### Selection

▼

Today I’m taking a quick break from my usual mid-Atlantic travel coverage to feature my recent road trip through Bavarian Germany and Salzburg, Austria.

Berchtesgaden- historic downtown square

Downtown Berchtesgaden

 

Bavaria is best known for its abundance of picture-perfect villages with ornately painted wood houses, fairy tale castles, green farmland dotted with friendly tan and white cows, traditional bierhauses with overflowing liters of beer and a close proximity to the towering snowy peaks of the Alps.

To say that this region makes for an ideal road trip is an understatement. Here, driving is easy (even for those of us that don’t speak German…) and is truly the best way to experience the area since everything is located so closely together.

My boyfriend Scott and I visited in mid-October, when the changing colors of the leaves were at peak splendor. With a trip that lasted just 6 days, I did a lot of research to find the absolute best of the best places to visit. I feel confident that we made the most of the time we had without packing too much in.

So, without further ado, here is my very Bavarian road trip!

Neuschwanstein Castle

Neuschwanstein Castle

 

And a very special thanks to the Bruised Passports blog, which was a great resource as I researched the best Bavarian places to visit, as well as my colleague Erin and her former-Germany-living dad, who reviewed my itinerary and gave it their informed seal of approval, which I so appreciated!

 

DAY 1: MUNICH

We spent our first day exploring Bavaria’s capital city, Munich. Munich is known for being the hub of all Oktoberfest activities and while the festival had wrapped up prior to our visit, the rowdy spirt of bier halls endures year round. The historic district is very walkable, and it’s easy to spend the day (or two, if you have an extra day to spare) exploring the city.

TIP: For a good overview of the city, we checked out the free —yes, free!— 3 hour walking tours by InMunich, which meets at 10:40 every day in the Marienplatz square. Just be sure to leave your guide a nice tip if you enjoyed your tour as much as we did!

Here are some landmarks that we made a point to see during our visit to Munich.

Munich- Marienplatz New Town Hall 2

Marienplatz’s New Town Hall

 

Munich- Max Joseph Platz

Max Joseph Platz, near the Opera

 

Munich- Maypole

The Munich Maypole, in the heart of the Viktualienmarkt

 

Munich- Viktualienmarkt

Shopping for produce, meats, cheese and more at the Viktualienmarkt

 

Munich- Hofbrauhaus

Can’t miss out on the Hofbrauhaus, originally built in 1589!

 

Munich- Hofbrauhaus selfie

Prost!

 

Munich- Hofbrauhaus band

If you’re lucky, you’ll get to sip your beer to the tune of a 5-piece brass band!

 

DAY 2: GARMISCH-PARTENKIRCHEN AREA EXPLORATION

On Day 2, it was time to say “Auf Wiedersehen!” to Munich, and drive about an hour south to Garmisch-Partenkirchen, the gateway to the Alps! We stayed in Garmisch for 2 nights and found it to be incredibly centrally-located for all of the places we wanted to visit in the area. (Another perk: It was located in the shadow of the Zugspitze, the highest peak in Germany, which provided amazing views.)

▲

### Things to do
(A) Take the selection and repeat only what runs from "Berchtesgaden- historic downtown" through "of the Alps.".
(B) Repeat everything from the line holding "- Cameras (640" to the line holding "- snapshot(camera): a", inclusive, exactly. Leave out the rest. Format them as a two-column Markdown table, Position for the number and Text for the line, without blank lines.

### Supplied data
▼

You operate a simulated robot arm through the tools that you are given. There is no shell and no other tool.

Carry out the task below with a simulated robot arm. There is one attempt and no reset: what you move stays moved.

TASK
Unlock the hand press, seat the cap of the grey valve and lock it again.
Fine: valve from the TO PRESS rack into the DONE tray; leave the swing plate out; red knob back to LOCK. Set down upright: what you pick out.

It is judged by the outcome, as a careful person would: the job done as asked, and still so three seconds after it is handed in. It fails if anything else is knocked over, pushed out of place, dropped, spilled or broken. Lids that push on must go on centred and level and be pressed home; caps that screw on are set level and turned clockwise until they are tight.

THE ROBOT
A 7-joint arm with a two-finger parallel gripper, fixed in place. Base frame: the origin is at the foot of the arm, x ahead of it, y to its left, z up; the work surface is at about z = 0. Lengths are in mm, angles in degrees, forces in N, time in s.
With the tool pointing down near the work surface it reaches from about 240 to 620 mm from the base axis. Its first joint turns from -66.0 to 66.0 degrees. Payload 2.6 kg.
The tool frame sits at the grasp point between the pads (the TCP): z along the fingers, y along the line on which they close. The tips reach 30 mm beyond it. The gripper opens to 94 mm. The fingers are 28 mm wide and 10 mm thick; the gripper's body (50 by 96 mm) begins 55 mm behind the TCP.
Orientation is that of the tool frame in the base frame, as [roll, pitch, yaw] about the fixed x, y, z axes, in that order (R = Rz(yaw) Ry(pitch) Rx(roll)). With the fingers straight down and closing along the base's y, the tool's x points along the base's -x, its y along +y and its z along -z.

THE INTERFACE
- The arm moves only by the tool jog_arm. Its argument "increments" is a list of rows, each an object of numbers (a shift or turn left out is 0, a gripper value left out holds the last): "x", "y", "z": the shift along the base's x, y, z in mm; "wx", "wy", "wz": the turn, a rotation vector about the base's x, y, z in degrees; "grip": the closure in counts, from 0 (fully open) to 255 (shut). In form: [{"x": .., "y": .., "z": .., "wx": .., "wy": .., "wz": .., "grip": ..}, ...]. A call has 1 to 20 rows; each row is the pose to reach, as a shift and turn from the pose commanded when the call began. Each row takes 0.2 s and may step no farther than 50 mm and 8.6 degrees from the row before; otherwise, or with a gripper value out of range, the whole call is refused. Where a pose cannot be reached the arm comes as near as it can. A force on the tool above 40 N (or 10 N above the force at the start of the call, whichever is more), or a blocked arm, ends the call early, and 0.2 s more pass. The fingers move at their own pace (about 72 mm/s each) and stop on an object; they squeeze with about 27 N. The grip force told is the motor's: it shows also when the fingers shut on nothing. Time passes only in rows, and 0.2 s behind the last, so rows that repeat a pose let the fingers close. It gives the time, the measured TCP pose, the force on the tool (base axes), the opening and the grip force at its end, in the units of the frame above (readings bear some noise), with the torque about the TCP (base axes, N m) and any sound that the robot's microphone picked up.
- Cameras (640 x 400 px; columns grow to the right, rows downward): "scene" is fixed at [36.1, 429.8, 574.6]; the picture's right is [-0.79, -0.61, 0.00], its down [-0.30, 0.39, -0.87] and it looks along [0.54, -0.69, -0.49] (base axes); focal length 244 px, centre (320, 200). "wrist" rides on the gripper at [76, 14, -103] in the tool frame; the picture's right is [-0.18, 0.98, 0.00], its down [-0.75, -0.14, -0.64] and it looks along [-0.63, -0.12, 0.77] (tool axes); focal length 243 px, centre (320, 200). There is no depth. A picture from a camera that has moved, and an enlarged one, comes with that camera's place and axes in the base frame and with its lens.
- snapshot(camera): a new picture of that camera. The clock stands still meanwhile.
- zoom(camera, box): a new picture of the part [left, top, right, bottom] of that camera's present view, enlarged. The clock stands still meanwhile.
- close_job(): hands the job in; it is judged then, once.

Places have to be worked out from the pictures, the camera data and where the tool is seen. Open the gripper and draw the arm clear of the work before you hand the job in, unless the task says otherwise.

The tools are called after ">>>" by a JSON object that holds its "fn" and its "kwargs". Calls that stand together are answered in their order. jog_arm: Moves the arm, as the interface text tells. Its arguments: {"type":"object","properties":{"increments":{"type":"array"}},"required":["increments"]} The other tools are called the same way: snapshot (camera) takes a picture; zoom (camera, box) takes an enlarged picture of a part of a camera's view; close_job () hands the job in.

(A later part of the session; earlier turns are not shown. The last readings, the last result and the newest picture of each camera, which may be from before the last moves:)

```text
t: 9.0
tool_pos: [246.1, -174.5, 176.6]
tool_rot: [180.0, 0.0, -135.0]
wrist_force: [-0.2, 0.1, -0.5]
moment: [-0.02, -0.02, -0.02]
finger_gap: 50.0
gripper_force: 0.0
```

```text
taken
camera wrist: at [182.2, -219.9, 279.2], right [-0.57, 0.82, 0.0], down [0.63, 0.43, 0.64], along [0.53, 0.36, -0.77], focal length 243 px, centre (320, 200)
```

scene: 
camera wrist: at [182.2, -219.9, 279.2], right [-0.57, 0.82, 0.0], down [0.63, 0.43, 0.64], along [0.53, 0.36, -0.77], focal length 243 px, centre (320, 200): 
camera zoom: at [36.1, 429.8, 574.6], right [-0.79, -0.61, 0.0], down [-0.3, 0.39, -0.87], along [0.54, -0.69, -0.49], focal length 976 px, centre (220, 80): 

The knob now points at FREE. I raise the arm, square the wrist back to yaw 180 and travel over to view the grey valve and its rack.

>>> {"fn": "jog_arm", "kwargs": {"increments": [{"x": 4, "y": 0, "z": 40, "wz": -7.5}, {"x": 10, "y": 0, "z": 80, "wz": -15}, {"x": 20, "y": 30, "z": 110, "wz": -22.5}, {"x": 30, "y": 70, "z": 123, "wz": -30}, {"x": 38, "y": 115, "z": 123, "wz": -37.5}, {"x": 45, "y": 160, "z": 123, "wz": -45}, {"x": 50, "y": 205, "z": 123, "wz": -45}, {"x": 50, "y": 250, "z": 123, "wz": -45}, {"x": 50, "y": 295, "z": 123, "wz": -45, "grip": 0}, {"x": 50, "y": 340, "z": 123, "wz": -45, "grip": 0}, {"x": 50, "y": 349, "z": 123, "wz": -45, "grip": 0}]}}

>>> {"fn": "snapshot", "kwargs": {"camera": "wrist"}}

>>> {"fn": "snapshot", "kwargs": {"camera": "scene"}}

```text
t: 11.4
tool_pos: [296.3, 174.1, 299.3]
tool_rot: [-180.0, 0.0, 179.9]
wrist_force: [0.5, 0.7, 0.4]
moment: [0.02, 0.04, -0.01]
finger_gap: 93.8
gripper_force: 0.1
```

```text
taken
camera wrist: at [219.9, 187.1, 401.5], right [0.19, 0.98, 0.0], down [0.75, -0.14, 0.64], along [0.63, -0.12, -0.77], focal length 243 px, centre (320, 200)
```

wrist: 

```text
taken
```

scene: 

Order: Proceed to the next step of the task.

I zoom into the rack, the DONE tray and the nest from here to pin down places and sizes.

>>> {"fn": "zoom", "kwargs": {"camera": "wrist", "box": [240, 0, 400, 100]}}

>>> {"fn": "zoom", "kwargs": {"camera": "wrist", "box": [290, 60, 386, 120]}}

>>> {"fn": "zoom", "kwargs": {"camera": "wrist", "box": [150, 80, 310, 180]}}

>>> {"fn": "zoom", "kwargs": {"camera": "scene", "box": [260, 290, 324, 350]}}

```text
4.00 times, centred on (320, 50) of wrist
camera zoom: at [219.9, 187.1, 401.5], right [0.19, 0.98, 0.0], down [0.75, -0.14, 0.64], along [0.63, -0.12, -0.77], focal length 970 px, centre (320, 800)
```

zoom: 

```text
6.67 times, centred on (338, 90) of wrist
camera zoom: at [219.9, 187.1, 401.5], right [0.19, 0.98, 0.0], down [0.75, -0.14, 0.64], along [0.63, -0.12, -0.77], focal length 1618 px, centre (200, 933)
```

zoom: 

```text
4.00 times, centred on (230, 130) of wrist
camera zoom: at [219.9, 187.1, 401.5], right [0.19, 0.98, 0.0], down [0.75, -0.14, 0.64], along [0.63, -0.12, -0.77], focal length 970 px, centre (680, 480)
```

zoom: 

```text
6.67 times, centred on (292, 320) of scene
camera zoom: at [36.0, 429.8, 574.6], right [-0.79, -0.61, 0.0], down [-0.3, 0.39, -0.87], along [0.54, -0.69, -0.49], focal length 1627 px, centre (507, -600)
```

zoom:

▲

### Solutions
(A)
Berchtesgaden- historic downtown square

Downtown Berchtesgaden

 

Bavaria is best known for its abundance of picture-perfect villages with ornately painted wood houses, fairy tale castles, green farmland dotted with friendly tan and white cows, traditional bierhauses with overflowing liters of beer and a close proximity to the towering snowy peaks of the Alps.

(B)
| Position | Text |
|---|---|
| 1 | - Cameras (640 x 400 px; columns grow to the right, rows downward): "scene" is fixed at [36.1, 429.8, 574.6]; the picture's right is [-0.79, -0.61, 0.00], its down [-0.30, 0.39, -0.87] and it looks along [0.54, -0.69, -0.49] (base axes); focal length 244 px, centre (320, 200). "wrist" rides on the gripper at [76, 14, -103] in the tool frame; the picture's right is [-0.18, 0.98, 0.00], its down [-0.75, -0.14, -0.64] and it looks along [-0.63, -0.12, 0.77] (tool axes); focal length 243 px, centre (320, 200). There is no depth. A picture from a camera that has moved, and an enlarged one, comes with that camera's place and axes in the base frame and with its lens. |
| 2 | - snapshot(camera): a new picture of that camera. The clock stands still meanwhile. |